ジャズ喫茶で流したい・40
ジャズの世界で人気のあるモダン・ジャズの演奏スタイルは「ハードバップ」だろう。「ハードバップ」は、アメリカ東海岸を中心に、1950年代半ばをピークに1960年代まで続いた演奏スタイルで、ソロのアドリブ演奏面において、ロング・プレイが基本を基本とし、ハードドライビングしつつ、メロディアスに洗練されたインプロビゼーションが特徴のスタイルである。
と言われても何のこっちゃ判らないのが、ジャズのややこしいところ。これは模範となる演奏を聴いて貰った方が手っ取り早い。我がバーチャル音楽喫茶『松和』において、「マスター、ハードバップでどんな演奏ですか」と問われた時に、聴いて貰うアルバムが何枚かあります。そんな「ハードバップが手に取るように判る」アルバムの一枚が、Red Garland『Soul Janction』(写真左)です。
1957年11月15日の録音。1957年と言えば、ハードバップ時代の「ど真ん中」。アルバムの全ての演奏が、ハードバップのサンプルの様な演奏です。ちなみにパーソネルは、Donald Byrd(tp), John Coltrane(ts), Red Garland(p), George Joyner(b), Art Taylor(ds)のクインテット編成。テナーに若き日のジョン・コルトレーンが入っていることが目玉です。
冒頭のタイトル曲「Soul Janction」を聴くと、「ああ、これはハードバップやなあ」と思わず感嘆の溜息が漏れます。それほど、ハードバップした演奏です。曲の前半部は、ガーランドを中心とするピアノ・トリオな演奏で、ゆったりとしたテンポで、しっかりとテンション張りつつ、ジャジーでファンクネス仄かに漂う、実にコクのあるピアノ・トリオな演奏を展開しています。このピアノ・トリオな展開だけでも、十分にハードバップしていますね。

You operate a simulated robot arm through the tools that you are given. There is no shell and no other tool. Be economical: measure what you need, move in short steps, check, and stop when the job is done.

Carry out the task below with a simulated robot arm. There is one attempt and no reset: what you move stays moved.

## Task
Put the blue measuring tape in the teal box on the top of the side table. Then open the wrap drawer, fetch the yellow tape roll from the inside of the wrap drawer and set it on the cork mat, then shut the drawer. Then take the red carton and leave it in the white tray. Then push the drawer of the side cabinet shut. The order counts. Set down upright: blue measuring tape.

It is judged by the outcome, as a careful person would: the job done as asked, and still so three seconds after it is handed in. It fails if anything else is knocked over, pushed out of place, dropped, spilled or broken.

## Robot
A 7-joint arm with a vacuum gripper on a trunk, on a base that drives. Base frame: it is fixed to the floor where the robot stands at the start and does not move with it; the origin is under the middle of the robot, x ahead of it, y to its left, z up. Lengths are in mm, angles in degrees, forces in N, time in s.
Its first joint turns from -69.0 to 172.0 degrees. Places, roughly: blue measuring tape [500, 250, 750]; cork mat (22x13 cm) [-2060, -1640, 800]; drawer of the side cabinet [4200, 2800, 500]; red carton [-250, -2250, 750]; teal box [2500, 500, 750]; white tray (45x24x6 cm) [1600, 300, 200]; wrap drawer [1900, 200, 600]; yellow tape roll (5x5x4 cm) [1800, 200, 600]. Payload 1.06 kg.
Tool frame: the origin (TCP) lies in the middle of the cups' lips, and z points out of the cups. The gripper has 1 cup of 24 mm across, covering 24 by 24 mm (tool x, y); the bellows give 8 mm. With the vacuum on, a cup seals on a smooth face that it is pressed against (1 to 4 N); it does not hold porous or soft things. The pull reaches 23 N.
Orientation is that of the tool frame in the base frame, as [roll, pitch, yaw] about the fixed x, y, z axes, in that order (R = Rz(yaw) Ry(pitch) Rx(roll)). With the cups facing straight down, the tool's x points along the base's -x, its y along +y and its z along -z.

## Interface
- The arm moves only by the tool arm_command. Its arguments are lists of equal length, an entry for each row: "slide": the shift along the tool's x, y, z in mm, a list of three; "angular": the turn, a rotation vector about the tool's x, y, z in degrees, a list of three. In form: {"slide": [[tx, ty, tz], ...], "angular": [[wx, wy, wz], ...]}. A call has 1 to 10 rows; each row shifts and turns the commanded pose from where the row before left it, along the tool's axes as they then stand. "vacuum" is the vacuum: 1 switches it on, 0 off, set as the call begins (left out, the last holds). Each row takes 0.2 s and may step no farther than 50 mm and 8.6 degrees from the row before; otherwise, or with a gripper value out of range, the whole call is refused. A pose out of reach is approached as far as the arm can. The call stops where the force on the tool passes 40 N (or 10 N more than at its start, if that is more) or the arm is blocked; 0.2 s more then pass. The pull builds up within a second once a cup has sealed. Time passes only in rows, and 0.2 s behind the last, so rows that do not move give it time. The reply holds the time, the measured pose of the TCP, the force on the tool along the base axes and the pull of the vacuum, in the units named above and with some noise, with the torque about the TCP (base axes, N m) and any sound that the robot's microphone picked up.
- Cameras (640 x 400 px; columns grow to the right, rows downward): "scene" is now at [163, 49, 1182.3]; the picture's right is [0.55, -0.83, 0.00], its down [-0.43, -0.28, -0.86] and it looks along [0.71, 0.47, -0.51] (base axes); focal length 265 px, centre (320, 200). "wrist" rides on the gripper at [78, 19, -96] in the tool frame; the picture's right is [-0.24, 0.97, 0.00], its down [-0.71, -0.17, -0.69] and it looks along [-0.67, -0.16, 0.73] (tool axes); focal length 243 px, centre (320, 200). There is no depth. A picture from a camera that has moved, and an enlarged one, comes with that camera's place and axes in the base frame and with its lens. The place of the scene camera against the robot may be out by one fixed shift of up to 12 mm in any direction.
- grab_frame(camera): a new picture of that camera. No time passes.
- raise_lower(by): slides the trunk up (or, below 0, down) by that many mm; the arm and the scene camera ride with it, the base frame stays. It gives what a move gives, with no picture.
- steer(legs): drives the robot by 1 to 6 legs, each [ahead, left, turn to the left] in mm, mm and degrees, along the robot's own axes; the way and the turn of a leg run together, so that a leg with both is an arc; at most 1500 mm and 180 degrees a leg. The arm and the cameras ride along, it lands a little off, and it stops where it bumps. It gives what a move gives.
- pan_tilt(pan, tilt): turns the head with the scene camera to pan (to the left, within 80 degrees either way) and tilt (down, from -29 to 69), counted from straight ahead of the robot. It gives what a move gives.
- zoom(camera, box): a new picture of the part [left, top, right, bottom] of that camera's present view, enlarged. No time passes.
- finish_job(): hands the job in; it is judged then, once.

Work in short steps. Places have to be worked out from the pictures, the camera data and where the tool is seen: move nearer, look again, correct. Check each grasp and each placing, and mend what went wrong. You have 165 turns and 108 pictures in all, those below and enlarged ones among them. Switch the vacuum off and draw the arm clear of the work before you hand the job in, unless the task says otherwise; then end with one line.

そして、曲の後半部に入るや否や、テナーのコルトレーンがブワーッと入ってきて、個性溢れるインプロビゼーションを展開するところなんざあ、鳥肌モノ。音符を敷き詰めるように高速に吹き上げる「シーツ・オブ・サウンド」は控えめに、朗々とテナーを吹き上げていくコルトレーンは絶好調。すぐにコルトレーンと判る個性、そしてハイテクニック。やっぱり、コルトレーンって凄いですね。
この冒頭のタイトル曲「Soul Janction」の曲全体の所要時間が15分30秒。ハードバップの前の流行の演奏スタイルだった「ビ・バップ」が、1曲当たり3分程度だったことを考えると、かなりのロング・プレイです。このロング・プレイの中で、しっかりとアレンジされた曲展開と、それぞれのジャズメンのインプロビゼーションが心ゆくまで展開される。これぞ「ハードバップ」です。
2曲目以降の曲も、1曲当たり6分30秒から7分30秒程度の、やはり「ロング・プレイ」な演奏ばかりで、このロング・プレイの中で、それぞれのジャズメンは心ゆくまで、それぞれの技術の粋を尽くして、ロング・プレイなインプロビゼーションを展開していきます。このアルバムの良さは、参加ジャズメンが皆、絶好調な演奏を聴かせてくれる点です。特に、テナーのコルトレーンとトランペットのドナルド・バードの演奏は白眉です。
このアルバムの中に詰まっているそれぞれの演奏は、本当に強く「ハードバップ」な演奏スタイルを感じさせてくれます。何度聴いても飽きない佳作でしょう。ジャケットも何かと問題のあるプレスティッジ・レーベルのジャケット・デザインからすると秀逸な出来で、このジャケット・デザインからも、しっかりと「ハードバップ」な雰囲気を感じ取ることが出来ます。良いアルバムです。